The housing shortage statistics are alarming: Only 42% of millennials aged 30 own homes, compared to 48% of Gen Xers and 51% of baby boomers at the same age. With investors purchasing nearly 25% of single-family homes and Americans moving less frequently, the U.S. faces a shortage of 5-7 million homes.

Truong believes prefabrication—the industrial manufacturing of homes for off-site assembly—offers a viable solution, pointing to successful models in countries like Sweden, Germany, and Japan, where homes take just six to eight months to build thanks to 45% of construction being prefabricated.

“For a starter home and a move-up home, for most people, prefab is their sweet spot for good quality, very good price, and most importantly, throughput,” Truong notes. “You can construct a lot more homes than with traditional methods.”

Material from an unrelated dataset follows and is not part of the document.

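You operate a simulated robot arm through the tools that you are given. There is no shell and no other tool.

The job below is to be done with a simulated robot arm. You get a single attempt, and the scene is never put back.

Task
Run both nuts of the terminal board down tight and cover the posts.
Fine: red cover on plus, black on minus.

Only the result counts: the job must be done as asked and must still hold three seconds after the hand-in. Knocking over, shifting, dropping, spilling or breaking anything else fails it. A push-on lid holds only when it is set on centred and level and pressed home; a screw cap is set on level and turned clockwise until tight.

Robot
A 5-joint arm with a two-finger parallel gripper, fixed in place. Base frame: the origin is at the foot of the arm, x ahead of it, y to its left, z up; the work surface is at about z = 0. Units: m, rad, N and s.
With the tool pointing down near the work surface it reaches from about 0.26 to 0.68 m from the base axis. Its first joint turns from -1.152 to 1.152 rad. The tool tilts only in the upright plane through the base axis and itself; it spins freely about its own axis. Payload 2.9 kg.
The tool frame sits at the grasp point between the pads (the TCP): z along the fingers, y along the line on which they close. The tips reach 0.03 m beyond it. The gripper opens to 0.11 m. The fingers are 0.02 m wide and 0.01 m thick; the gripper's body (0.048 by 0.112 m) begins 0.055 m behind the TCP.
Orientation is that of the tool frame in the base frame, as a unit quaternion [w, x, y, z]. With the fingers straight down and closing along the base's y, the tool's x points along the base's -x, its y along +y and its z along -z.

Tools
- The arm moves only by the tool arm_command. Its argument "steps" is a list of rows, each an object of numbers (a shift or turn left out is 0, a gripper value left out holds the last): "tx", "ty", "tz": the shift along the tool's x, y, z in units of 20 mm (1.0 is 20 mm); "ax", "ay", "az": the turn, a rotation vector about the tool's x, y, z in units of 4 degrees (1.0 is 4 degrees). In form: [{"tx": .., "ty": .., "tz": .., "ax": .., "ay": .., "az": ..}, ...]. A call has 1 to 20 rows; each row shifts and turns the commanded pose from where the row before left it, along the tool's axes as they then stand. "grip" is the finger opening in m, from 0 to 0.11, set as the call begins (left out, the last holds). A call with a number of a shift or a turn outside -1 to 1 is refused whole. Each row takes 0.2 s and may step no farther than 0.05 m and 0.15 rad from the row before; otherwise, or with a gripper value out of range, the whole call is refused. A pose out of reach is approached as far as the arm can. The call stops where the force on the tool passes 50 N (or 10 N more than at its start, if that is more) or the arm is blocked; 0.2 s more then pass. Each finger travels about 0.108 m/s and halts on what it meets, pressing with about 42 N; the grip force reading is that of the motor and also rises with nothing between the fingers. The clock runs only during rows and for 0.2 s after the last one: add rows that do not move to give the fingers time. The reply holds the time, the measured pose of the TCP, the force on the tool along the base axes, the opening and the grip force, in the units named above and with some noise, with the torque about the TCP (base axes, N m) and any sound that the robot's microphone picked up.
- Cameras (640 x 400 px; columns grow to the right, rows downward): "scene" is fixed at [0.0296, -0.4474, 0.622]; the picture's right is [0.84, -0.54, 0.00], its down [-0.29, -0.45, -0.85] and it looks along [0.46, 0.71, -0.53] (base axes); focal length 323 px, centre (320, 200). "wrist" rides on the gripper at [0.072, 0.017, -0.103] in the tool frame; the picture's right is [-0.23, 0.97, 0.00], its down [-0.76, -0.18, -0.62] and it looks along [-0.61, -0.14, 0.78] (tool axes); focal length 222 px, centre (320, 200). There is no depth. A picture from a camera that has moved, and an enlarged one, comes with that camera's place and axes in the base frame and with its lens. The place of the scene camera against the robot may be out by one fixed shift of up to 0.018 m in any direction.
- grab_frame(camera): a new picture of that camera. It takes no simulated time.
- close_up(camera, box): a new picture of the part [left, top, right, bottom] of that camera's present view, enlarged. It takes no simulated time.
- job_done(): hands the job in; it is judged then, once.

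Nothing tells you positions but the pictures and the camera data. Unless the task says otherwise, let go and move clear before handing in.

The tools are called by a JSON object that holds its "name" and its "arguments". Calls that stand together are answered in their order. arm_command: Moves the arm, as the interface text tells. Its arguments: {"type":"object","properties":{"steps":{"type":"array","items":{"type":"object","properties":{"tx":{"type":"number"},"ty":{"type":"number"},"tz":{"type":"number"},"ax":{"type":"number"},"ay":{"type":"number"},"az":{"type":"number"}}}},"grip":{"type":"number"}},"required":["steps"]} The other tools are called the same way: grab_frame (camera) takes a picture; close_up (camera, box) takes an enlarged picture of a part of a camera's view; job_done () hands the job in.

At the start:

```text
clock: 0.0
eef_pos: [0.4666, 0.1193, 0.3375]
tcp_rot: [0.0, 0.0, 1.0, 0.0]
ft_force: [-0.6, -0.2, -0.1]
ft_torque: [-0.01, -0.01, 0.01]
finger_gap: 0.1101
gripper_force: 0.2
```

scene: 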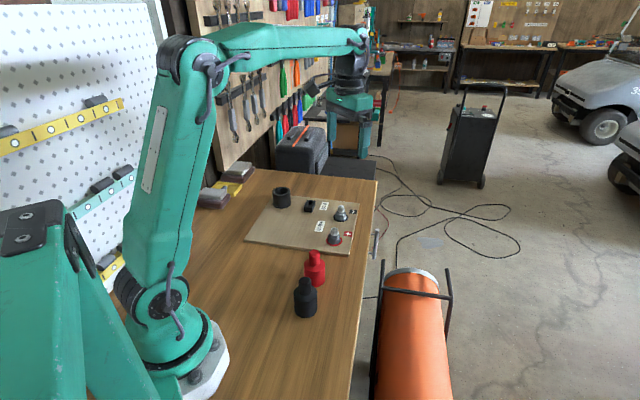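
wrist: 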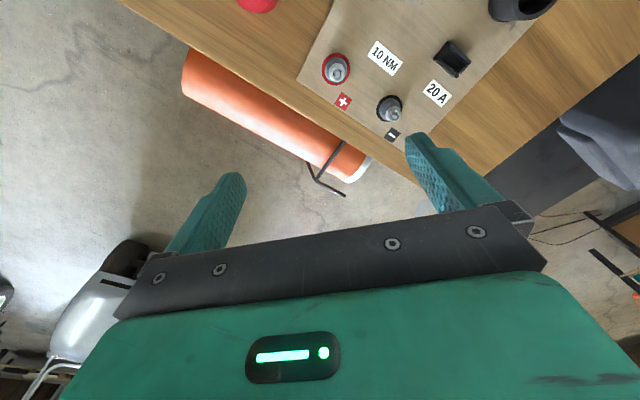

The benefits extend beyond speed. Prefabricated homes typically cost up to 25% less than traditional construction and have 45% less embodied emissions, making them both economically and environmentally sustainable.

While prefabrication has gained traction overseas, Truong acknowledges cultural barriers in America: “I think with the American psychology, your home is your own castle. That behavior can be tough to change.” However, with 68% of millennials now open to purchasing manufactured homes, Truong sees an opportunity for significant market disruption.

Truong’s expertise in revolutionizing industries isn’t theoretical. At 3M, he revitalized the declining Post-it note business by developing Super Sticky notes that could adhere to vertical surfaces, ensuring relevance in the digital age. His innovative approach to problem-solving, detailed in BOSS Magazine, demonstrates his ability to identify untapped market potential.

More recently, Truong discussed housing market trends and potential solutions in a podcast with The Street, highlighting his continued focus on this critical economic issue.

Implementing widespread prefabrication would require significant policy changes, from zoning reforms to increased factory capacity and government incentives. As CEO World notes, Truong’s strategic approach involves identifying the critical 20% of factors that drive 80% of value—and he sees prefabrication as a key lever in addressing the housing crisis.

“The fastest way to really help the first-time buyer and the housing market is to really get the prefab revolution going,” Truong asserts. “This technology has been proven, and it’s really been accelerated. But here in this country, we have not been adopting it.”

As younger generations continue to face housing affordability challenges, Truong’s advocacy for innovative construction methods offers a glimpse of how entrepreneurial thinking might reshape America’s housing future—potentially creating the same kind of transformation he’s achieved across multiple industries throughout his distinguished career.